So anyway, about Lao. With all the work, excitement and rest…somehow I got bored, which probably doesn’t surprise anyone who knows me well.
Although our visit here has more to do with geographical positioning rather than anything else (we probably would not have made a detour if it hadn’t been on the way) we obviously took an interest in this unassuming country and took to researching just a little of its history. What we discovered turned out to be one of the dirtiest secrets in modern history. To understand any of this story, however, we need to go back to 1964….
Shhhh….can you keep a secret? The USA certainly can!

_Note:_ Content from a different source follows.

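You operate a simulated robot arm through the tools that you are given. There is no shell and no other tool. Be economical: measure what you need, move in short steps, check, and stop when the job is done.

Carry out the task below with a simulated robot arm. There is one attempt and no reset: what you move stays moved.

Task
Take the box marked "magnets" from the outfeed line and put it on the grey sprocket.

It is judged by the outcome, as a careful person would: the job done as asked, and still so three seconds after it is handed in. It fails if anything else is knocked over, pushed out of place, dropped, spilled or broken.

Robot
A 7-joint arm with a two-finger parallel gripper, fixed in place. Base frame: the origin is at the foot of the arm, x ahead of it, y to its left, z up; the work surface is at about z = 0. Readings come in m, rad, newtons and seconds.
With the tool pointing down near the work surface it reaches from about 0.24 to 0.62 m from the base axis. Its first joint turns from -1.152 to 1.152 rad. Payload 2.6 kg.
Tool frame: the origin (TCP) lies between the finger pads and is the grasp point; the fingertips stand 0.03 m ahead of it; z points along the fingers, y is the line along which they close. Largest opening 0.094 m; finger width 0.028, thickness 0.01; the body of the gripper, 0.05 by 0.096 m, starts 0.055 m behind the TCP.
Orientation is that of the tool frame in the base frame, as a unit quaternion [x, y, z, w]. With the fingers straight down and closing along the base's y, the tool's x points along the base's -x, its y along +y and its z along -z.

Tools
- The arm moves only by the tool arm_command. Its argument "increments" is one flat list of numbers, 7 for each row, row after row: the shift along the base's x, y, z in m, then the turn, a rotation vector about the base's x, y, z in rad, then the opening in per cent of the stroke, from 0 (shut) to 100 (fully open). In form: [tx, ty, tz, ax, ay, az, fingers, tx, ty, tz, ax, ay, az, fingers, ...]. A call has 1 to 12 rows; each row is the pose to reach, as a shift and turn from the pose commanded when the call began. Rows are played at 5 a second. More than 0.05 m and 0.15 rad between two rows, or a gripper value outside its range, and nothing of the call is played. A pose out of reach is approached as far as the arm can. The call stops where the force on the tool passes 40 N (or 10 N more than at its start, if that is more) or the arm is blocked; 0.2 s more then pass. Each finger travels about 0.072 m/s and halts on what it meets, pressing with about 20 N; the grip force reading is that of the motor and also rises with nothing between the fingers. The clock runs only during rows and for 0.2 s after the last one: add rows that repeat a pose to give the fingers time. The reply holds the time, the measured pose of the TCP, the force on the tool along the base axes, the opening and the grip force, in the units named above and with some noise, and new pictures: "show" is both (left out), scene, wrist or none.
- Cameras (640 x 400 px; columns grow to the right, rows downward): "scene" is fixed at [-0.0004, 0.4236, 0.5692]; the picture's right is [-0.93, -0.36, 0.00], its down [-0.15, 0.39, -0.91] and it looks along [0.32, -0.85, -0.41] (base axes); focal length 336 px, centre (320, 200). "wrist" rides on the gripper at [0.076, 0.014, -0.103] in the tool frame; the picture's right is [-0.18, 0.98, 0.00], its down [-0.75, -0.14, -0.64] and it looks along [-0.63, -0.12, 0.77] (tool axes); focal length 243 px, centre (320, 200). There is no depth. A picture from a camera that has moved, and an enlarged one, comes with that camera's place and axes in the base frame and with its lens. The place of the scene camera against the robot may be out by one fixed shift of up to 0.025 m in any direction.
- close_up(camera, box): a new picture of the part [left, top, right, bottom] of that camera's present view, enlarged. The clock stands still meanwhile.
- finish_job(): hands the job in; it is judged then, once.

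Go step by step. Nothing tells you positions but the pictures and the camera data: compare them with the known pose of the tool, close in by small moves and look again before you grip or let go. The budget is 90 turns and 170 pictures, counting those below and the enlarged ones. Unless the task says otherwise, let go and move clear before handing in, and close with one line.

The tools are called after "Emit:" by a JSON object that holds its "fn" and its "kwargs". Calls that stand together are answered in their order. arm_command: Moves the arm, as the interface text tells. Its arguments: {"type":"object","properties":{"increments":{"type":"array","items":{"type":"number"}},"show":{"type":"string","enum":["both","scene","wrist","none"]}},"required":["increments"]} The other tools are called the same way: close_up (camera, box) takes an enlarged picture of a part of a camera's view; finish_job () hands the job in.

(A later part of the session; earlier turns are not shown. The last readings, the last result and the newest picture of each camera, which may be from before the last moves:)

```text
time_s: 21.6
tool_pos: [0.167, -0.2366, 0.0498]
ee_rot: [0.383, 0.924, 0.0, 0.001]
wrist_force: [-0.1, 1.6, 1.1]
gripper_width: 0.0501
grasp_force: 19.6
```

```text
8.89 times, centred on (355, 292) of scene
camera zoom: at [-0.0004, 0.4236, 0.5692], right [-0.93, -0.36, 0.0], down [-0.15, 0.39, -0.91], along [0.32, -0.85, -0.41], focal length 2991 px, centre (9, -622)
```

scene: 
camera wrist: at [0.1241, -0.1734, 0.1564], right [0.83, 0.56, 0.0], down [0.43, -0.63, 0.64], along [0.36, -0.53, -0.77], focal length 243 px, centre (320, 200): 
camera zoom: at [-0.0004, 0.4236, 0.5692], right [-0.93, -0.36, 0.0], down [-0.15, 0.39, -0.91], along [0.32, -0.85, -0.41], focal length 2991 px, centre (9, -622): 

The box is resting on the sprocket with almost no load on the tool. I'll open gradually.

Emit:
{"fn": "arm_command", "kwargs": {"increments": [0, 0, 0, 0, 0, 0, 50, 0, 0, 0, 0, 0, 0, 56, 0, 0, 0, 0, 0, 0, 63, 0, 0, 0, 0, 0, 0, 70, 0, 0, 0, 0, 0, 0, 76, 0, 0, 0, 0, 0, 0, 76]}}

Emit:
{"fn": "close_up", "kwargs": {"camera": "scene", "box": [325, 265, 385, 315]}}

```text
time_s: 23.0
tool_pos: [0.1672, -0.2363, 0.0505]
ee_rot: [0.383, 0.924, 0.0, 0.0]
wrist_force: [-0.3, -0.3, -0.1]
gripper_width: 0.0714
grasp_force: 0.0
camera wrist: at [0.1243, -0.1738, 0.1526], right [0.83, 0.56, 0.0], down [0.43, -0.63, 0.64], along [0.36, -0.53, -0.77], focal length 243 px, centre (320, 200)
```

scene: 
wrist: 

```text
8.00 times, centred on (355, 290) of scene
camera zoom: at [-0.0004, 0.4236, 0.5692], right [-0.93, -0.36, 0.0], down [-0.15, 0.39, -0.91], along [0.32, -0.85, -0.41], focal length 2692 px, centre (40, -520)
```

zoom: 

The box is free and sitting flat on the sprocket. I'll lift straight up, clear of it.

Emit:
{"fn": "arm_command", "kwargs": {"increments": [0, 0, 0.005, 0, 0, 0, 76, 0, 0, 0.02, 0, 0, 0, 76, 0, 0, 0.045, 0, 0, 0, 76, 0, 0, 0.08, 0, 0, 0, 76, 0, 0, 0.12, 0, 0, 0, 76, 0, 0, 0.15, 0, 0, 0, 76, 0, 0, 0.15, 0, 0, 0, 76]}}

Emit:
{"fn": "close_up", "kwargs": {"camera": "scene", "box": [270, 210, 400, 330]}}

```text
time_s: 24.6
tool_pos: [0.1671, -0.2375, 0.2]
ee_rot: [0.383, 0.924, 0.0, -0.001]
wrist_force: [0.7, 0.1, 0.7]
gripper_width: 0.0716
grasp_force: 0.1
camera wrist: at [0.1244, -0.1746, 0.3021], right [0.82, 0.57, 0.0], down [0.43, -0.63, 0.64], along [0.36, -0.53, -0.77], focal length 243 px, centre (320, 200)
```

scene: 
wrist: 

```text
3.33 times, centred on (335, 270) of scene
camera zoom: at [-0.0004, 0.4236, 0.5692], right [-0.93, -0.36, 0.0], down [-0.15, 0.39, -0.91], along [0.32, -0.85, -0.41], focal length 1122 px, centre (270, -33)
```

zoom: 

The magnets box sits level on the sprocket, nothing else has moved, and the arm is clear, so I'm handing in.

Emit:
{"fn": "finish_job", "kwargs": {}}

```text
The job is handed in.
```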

It had been nearly a whole decade since the USA was at war in Vietnam or, more specifically, since the US-backed South Vietnamese army was fighting the China and Russia-backed North Vietnamese. What this was, at the end of the day, was a war against the spread of communism, or at least that’s how the US saw it.
Lao, in all of this, had managed to remain neutral, although its proximity to the front line ensured this would not continue for very long. In order to destabilise the communist Vietnamese, the USA started bombing the bejeesus out of Lao in 1964, knowing well that Viet Cong fighters were using secret trails in this country to move supplies and ammunition.
The Ho Chi Minh Trail
The Trail was a network of tracks which ran from North Vietnam, through eastern Lao and Cambodia, and ended in South Vietnam. It was used by Nth Vietnam to supply equipment, arms and ammunition to the Viet Congs fighting US troops in the south. The trail ran for hundreds of kilometres.
For years, the North Vietnamese denied the existence of the Trail. For just as many years, the US denied bombing it.
In a world without internet and fast information sharing, the only thing the world heard was this:
‘The United States of America is committed to protecting Lao’s neutrality in this war. What we want is for Lao to enjoy peace.’
President Kennedy at a press conference in 1963, literally weeks before the first bombs were dropped.
Between 1964 and 1973, the US dropped 2 million tons of ordnance on Lao, more than all of the bombs it dropped on Germany and Japan COMBINED during the ENTIRE DURATION of the Second World War. That is the equivalent of one planeload every eight minutes, 24 hours a day, for nine years in a row.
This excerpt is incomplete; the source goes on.